**GIVEN DATA:**
>> Start

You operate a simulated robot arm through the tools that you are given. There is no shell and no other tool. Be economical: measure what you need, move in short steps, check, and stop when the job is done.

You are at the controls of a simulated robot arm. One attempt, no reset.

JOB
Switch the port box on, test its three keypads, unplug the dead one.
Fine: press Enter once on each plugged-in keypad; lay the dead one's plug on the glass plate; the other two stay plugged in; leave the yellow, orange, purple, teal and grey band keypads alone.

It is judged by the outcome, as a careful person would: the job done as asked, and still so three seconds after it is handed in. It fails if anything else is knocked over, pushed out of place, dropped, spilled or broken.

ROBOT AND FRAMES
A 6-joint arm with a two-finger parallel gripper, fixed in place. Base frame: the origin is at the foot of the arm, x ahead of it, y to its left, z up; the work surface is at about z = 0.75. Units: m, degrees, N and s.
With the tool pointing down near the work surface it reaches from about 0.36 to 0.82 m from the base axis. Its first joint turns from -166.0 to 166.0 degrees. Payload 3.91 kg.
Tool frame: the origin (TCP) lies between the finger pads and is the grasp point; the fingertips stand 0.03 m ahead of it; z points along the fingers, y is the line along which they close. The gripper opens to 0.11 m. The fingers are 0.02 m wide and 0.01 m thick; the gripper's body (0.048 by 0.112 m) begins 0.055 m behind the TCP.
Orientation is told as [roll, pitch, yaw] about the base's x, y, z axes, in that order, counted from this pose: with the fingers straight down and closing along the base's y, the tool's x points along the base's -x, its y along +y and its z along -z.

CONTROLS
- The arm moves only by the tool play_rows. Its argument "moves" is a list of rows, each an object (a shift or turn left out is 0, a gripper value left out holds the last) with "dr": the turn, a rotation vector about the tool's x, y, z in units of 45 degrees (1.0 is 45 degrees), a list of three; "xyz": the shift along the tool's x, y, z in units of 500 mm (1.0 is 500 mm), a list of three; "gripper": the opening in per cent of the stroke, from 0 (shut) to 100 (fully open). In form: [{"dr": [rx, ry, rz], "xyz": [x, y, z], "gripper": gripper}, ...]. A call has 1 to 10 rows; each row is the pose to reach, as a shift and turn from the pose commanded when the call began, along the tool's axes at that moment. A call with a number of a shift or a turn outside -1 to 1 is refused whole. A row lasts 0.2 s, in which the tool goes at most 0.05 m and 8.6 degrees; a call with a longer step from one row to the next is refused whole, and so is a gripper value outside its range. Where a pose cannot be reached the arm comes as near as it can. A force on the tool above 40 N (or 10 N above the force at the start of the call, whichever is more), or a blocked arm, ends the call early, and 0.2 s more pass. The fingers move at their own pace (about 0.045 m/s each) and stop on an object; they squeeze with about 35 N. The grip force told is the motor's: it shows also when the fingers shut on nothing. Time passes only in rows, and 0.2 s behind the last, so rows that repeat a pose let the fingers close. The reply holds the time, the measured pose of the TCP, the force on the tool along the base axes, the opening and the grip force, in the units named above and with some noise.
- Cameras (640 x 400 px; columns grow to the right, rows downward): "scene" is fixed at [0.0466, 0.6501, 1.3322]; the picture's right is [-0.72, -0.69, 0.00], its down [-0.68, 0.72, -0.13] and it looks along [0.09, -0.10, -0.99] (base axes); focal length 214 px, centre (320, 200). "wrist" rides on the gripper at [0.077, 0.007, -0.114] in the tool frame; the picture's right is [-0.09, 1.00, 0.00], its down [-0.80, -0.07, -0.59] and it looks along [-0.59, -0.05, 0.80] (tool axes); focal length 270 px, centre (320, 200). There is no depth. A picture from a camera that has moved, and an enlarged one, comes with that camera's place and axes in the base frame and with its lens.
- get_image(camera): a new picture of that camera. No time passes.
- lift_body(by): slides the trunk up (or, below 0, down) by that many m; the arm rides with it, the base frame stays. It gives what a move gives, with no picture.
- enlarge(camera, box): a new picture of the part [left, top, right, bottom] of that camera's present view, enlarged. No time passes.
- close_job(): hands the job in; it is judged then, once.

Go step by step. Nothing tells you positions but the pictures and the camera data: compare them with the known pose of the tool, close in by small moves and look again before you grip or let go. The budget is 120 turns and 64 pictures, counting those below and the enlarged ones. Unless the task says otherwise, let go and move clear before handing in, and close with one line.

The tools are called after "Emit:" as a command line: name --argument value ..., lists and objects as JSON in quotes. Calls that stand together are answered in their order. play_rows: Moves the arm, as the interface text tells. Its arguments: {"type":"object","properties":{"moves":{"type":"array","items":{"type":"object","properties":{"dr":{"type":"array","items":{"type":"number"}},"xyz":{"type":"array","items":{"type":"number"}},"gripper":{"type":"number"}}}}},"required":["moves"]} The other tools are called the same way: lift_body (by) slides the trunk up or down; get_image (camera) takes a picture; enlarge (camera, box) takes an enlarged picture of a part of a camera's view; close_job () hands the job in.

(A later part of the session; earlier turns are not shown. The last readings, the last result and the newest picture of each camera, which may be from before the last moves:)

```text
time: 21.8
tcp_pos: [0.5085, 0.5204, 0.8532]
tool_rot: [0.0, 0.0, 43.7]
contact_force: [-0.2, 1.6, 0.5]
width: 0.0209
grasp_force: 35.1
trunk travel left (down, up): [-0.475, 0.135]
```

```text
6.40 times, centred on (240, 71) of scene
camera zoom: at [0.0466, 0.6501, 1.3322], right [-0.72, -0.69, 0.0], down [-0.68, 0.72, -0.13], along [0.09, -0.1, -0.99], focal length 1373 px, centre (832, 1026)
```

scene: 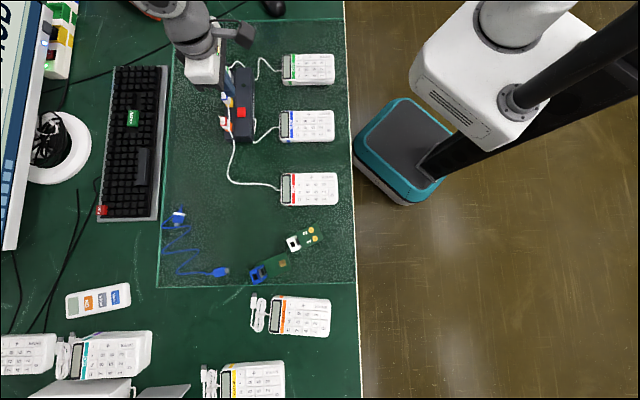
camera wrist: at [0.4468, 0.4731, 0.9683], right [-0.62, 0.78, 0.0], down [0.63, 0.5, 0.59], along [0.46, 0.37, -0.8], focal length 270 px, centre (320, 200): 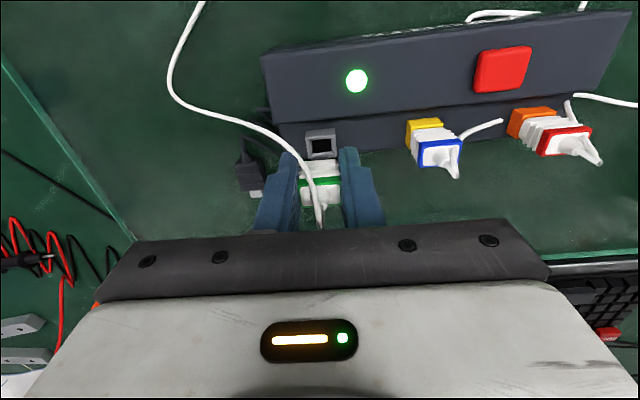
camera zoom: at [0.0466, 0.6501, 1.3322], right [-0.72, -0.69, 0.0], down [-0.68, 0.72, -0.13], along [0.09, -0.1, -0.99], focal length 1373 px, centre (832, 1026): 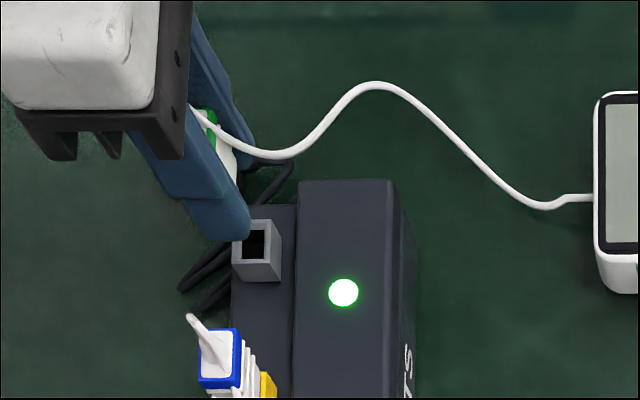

>> End

**PROMPT:**
Transcribe each line above verbatim, with the pictures left out.

**FINAL ANSWER:**
You operate a simulated robot arm through the tools that you are given. There is no shell and no other tool. Be economical: measure what you need, move in short steps, check, and stop when the job is done.

You are at the controls of a simulated robot arm. One attempt, no reset.

JOB
Switch the port box on, test its three keypads, unplug the dead one.
Fine: press Enter once on each plugged-in keypad; lay the dead one's plug on the glass plate; the other two stay plugged in; leave the yellow, orange, purple, teal and grey band keypads alone.

It is judged by the outcome, as a careful person would: the job done as asked, and still so three seconds after it is handed in. It fails if anything else is knocked over, pushed out of place, dropped, spilled or broken.

ROBOT AND FRAMES
A 6-joint arm with a two-finger parallel gripper, fixed in place. Base frame: the origin is at the foot of the arm, x ahead of it, y to its left, z up; the work surface is at about z = 0.75. Units: m, degrees, N and s.
With the tool pointing down near the work surface it reaches from about 0.36 to 0.82 m from the base axis. Its first joint turns from -166.0 to 166.0 degrees. Payload 3.91 kg.
Tool frame: the origin (TCP) lies between the finger pads and is the grasp point; the fingertips stand 0.03 m ahead of it; z points along the fingers, y is the line along which they close. The gripper opens to 0.11 m. The fingers are 0.02 m wide and 0.01 m thick; the gripper's body (0.048 by 0.112 m) begins 0.055 m behind the TCP.
Orientation is told as [roll, pitch, yaw] about the base's x, y, z axes, in that order, counted from this pose: with the fingers straight down and closing along the base's y, the tool's x points along the base's -x, its y along +y and its z along -z.

CONTROLS
- The arm moves only by the tool play_rows. Its argument "moves" is a list of rows, each an object (a shift or turn left out is 0, a gripper value left out holds the last) with "dr": the turn, a rotation vector about the tool's x, y, z in units of 45 degrees (1.0 is 45 degrees), a list of three; "xyz": the shift along the tool's x, y, z in units of 500 mm (1.0 is 500 mm), a list of three; "gripper": the opening in per cent of the stroke, from 0 (shut) to 100 (fully open). In form: [{"dr": [rx, ry, rz], "xyz": [x, y, z], "gripper": gripper}, ...]. A call has 1 to 10 rows; each row is the pose to reach, as a shift and turn from the pose commanded when the call began, along the tool's axes at that moment. A call with a number of a shift or a turn outside -1 to 1 is refused whole. A row lasts 0.2 s, in which the tool goes at most 0.05 m and 8.6 degrees; a call with a longer step from one row to the next is refused whole, and so is a gripper value outside its range. Where a pose cannot be reached the arm comes as near as it can. A force on the tool above 40 N (or 10 N above the force at the start of the call, whichever is more), or a blocked arm, ends the call early, and 0.2 s more pass. The fingers move at their own pace (about 0.045 m/s each) and stop on an object; they squeeze with about 35 N. The grip force told is the motor's: it shows also when the fingers shut on nothing. Time passes only in rows, and 0.2 s behind the last, so rows that repeat a pose let the fingers close. The reply holds the time, the measured pose of the TCP, the force on the tool along the base axes, the opening and the grip force, in the units named above and with some noise.
- Cameras (640 x 400 px; columns grow to the right, rows downward): "scene" is fixed at [0.0466, 0.6501, 1.3322]; the picture's right is [-0.72, -0.69, 0.00], its down [-0.68, 0.72, -0.13] and it looks along [0.09, -0.10, -0.99] (base axes); focal length 214 px, centre (320, 200). "wrist" rides on the gripper at [0.077, 0.007, -0.114] in the tool frame; the picture's right is [-0.09, 1.00, 0.00], its down [-0.80, -0.07, -0.59] and it looks along [-0.59, -0.05, 0.80] (tool axes); focal length 270 px, centre (320, 200). There is no depth. A picture from a camera that has moved, and an enlarged one, comes with that camera's place and axes in the base frame and with its lens.
- get_image(camera): a new picture of that camera. No time passes.
- lift_body(by): slides the trunk up (or, below 0, down) by that many m; the arm rides with it, the base frame stays. It gives what a move gives, with no picture.
- enlarge(camera, box): a new picture of the part [left, top, right, bottom] of that camera's present view, enlarged. No time passes.
- close_job(): hands the job in; it is judged then, once.

Go step by step. Nothing tells you positions but the pictures and the camera data: compare them with the known pose of the tool, close in by small moves and look again before you grip or let go. The budget is 120 turns and 64 pictures, counting those below and the enlarged ones. Unless the task says otherwise, let go and move clear before handing in, and close with one line.

The tools are called after "Emit:" as a command line: name --argument value ..., lists and objects as JSON in quotes. Calls that stand together are answered in their order. play_rows: Moves the arm, as the interface text tells. Its arguments: {"type":"object","properties":{"moves":{"type":"array","items":{"type":"object","properties":{"dr":{"type":"array","items":{"type":"number"}},"xyz":{"type":"array","items":{"type":"number"}},"gripper":{"type":"number"}}}}},"required":["moves"]} The other tools are called the same way: lift_body (by) slides the trunk up or down; get_image (camera) takes a picture; enlarge (camera, box) takes an enlarged picture of a part of a camera's view; close_job () hands the job in.

(A later part of the session; earlier turns are not shown. The last readings, the last result and the newest picture of each camera, which may be from before the last moves:)

```text
time: 21.8
tcp_pos: [0.5085, 0.5204, 0.8532]
tool_rot: [0.0, 0.0, 43.7]
contact_force: [-0.2, 1.6, 0.5]
width: 0.0209
grasp_force: 35.1
trunk travel left (down, up): [-0.475, 0.135]
```

```text
6.40 times, centred on (240, 71) of scene
camera zoom: at [0.0466, 0.6501, 1.3322], right [-0.72, -0.69, 0.0], down [-0.68, 0.72, -0.13], along [0.09, -0.1, -0.99], focal length 1373 px, centre (832, 1026)
```

scene: 
camera wrist: at [0.4468, 0.4731, 0.9683], right [-0.62, 0.78, 0.0], down [0.63, 0.5, 0.59], along [0.46, 0.37, -0.8], focal length 270 px, centre (320, 200): 
camera zoom: at [0.0466, 0.6501, 1.3322], right [-0.72, -0.69, 0.0], down [-0.68, 0.72, -0.13], along [0.09, -0.1, -0.99], focal length 1373 px, centre (832, 1026): 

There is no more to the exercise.